Richmond J made it clear that the question of whether a document is a payment claim or a payment schedule is determined by having regard to its substance, rather than form, and an unduly critical approach is not appropriate. His Honour concluded that there was no reason why the letter of demand could not be considered a payment claim.

Noting this finding, Piety argued that there was no valid payment schedule served, but again his Honour adopted a practical approach to what comprises a payment schedule. At [45], his Honour found that the 20 May 2022 letter is a payment schedule because it:

  1. Identified the payment claim to which it relates by references in the first sentence to the administrator’s letter dated 11 May 2022;
  2. Indicated that no amount is proposed to be paid by denial of any liability; and
  3. Stated the reasons for that contention.

Key take aways

Megacrane provides support for the adoption of a practical yet cautious approach to payment claims. It supports the application of a “fair reading” of the totality of the document rather than anguishing (and straining) over its form.

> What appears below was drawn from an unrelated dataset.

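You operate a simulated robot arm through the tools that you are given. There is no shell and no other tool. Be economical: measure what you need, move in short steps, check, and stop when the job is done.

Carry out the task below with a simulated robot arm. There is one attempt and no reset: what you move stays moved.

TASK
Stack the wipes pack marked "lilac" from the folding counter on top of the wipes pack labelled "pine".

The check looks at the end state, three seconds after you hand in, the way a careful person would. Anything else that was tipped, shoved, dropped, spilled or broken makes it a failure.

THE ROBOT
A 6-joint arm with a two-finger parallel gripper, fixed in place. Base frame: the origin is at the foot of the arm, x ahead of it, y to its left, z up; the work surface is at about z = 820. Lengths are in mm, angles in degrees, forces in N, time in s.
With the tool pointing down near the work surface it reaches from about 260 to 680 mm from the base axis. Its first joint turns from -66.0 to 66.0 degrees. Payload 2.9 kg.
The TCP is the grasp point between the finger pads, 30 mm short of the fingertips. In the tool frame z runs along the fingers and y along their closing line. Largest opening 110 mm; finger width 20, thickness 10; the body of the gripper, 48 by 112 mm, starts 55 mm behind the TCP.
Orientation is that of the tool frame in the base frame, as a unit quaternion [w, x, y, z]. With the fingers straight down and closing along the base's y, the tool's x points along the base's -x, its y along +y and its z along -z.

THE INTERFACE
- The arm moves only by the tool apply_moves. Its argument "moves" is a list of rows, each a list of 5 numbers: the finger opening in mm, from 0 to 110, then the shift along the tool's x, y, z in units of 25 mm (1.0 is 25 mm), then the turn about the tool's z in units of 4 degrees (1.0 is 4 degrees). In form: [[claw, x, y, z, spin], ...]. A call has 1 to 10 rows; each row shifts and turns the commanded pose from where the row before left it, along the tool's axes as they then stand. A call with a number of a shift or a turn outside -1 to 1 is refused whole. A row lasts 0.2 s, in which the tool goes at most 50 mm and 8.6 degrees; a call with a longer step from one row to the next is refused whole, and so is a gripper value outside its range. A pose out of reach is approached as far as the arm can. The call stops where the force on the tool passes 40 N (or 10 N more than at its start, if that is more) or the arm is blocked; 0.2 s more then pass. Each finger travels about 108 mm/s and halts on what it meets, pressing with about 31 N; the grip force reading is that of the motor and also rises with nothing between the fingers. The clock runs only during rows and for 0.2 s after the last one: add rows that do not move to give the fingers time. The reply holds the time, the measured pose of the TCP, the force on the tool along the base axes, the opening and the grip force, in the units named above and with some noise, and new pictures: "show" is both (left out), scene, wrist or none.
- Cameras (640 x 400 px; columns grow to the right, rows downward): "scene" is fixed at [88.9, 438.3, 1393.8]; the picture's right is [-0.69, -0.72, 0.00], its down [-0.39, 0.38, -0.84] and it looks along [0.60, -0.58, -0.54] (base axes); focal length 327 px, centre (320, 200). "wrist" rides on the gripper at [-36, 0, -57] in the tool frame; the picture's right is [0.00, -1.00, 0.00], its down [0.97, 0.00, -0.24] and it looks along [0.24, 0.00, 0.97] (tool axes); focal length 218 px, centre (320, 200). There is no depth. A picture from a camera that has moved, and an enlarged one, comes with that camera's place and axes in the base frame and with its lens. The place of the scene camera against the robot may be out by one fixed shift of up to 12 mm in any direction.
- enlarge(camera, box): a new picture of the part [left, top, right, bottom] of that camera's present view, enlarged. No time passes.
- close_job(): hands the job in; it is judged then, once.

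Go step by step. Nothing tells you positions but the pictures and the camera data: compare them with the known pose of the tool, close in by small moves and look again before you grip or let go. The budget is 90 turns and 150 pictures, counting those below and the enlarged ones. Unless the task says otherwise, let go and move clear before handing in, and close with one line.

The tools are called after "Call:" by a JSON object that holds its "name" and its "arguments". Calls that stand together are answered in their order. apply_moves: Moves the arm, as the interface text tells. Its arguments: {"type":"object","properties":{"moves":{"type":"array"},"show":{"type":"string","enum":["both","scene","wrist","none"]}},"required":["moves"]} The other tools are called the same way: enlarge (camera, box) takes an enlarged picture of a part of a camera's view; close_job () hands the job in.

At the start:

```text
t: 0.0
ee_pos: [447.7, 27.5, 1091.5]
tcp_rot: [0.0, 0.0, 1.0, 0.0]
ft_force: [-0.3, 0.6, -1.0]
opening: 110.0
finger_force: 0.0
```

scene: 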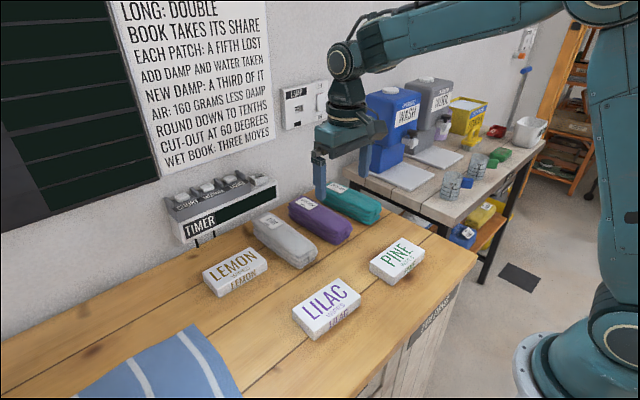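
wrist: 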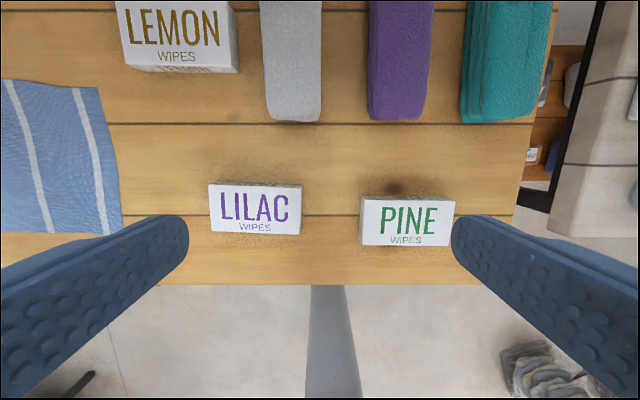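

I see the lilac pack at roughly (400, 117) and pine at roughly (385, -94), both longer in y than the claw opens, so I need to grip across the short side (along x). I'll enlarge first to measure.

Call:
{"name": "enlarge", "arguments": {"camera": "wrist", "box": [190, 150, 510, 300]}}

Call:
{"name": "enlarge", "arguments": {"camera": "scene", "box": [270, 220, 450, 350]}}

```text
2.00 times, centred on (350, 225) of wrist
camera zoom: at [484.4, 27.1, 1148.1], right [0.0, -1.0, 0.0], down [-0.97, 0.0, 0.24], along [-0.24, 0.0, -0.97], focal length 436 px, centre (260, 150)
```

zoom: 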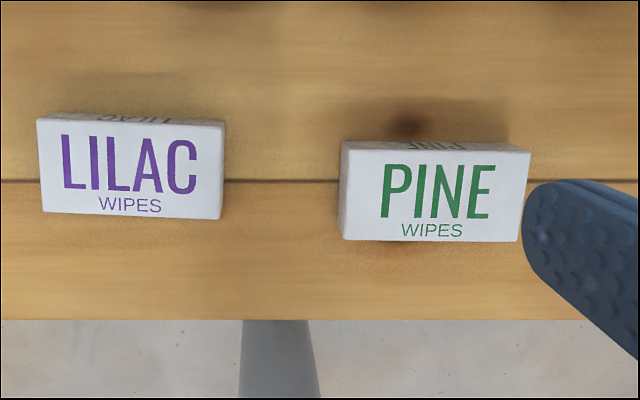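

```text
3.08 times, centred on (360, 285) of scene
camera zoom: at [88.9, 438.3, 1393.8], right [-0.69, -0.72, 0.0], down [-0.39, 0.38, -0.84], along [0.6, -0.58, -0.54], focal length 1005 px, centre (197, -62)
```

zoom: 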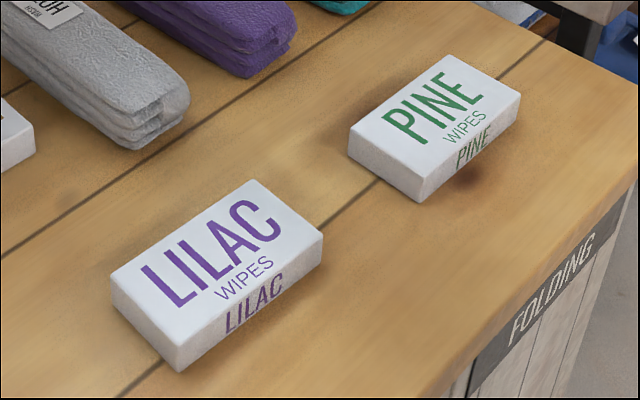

At a high level a respondent is best to avoid being dismissive as to whether demands for payment are in fact payment claims under the Act. If it looks like a letter of demand but its enclosures contain an endorsement under the Act, then there is a good chance it is a payment claim, and the respondent should respond appropriately (under the Act) to protect its interests. The requirements of section 13(2) are a low threshold.

In a similar vein, payment schedules only need to refer to the payment claim and indicate whether or not the entire, or part of, the amount claimed will be paid and the reasons for amounts claimed being withheld.